Write out the text extract from "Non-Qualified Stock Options" to "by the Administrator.", both included.
# START OF Text extract
Non-Qualified Stock Options may not be transferred other than by will or the
laws of descent or distribution, or as otherwise permitted by Rules
260.140.41(d) and 260.140.42(c) of Title 10 of the California Code of
Regulations. Other Awards shall be transferable to the extent provided in the
Award Agreement.

               (g) Time of Granting Awards. The date of grant of an Award shall
for all purposes be the date on which the Administrator makes the determination
to grant such Award, or such other date as is determined by the Administrator.
Notice of the grant determination shall be given to each Employee, Director or
Consultant to whom an Award is so granted within a reasonable time after the
date of such grant.

               (h) Vesting Period. Incentive Stock Options and Non-Qualified
Stock Options shall vest and be exercisable at the rate of at least twenty
percent (20%) per year over five (5) years from the date the option is granted,
or as otherwise permitted under Rule 260.140.41(f) of Title 10 of the California
Code of Regulations.

               (i) Individual Option and SAR Limit. The maximum number of Shares
with respect to which Options and SARs may be granted to any Employee in any
fiscal year of the Company shall be 500,000. The foregoing limitation shall be
adjusted proportionately in connection with any change in the Company's
capitalization pursuant to Section 10, below. To the extent required by Section
162(m) of the Code or the regulations thereunder, in applying the foregoing
limitation with respect to an Employee, if any Option or SAR is canceled, the
canceled Option or SAR shall continue to count against the maximum number of
Shares with respect to which Options and SARs may be granted to the Employee.
For this purpose, the repricing of an Option (or in the case of a SAR, the base
amount on which the stock appreciation is calculated is reduced to



                                       7
<PAGE>   34

reflect a reduction in the Fair Market Value of the Common Stock) shall be
treated as the cancellation of the existing Option or SAR and the grant of a new
Option or SAR.
# END OF Text extract
# START OF Data extract
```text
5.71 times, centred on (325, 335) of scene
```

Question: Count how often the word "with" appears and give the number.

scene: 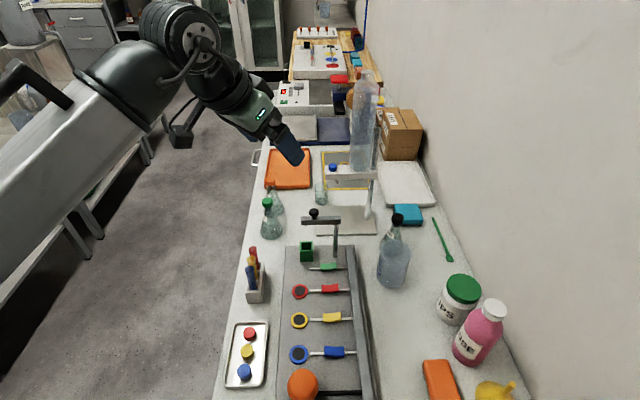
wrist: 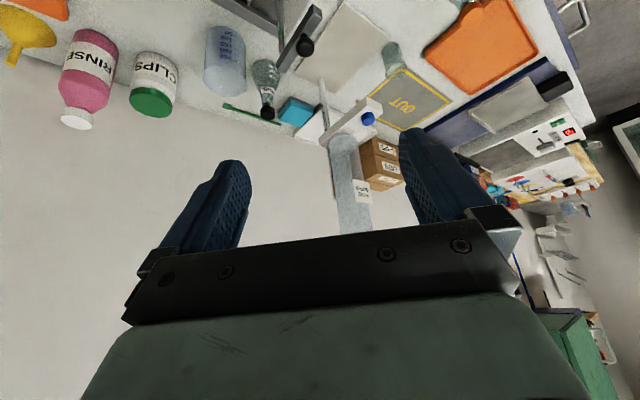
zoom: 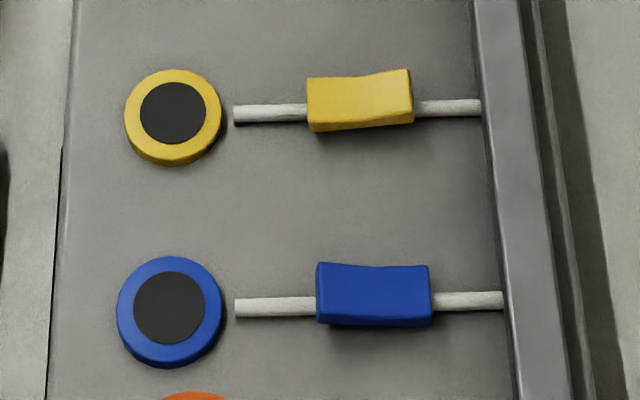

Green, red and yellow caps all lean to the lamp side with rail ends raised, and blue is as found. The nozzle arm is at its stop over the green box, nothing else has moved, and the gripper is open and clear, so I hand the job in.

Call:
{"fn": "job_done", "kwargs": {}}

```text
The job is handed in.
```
# END OF Data extract
(Problem solution):
Non-Qualified Stock Options may not be transferred other than by will or the
laws of descent or distribution, or as otherwise permitted by Rules
260.140.41(d) and 260.140.42(c) of Title 10 of the California Code of
Regulations. Other Awards shall be transferable to the extent provided in the
Award Agreement.

               (g) Time of Granting Awards. The date of grant of an Award shall
for all purposes be the date on which the Administrator makes the determination
to grant such Award, or such other date as is determined by the Administrator.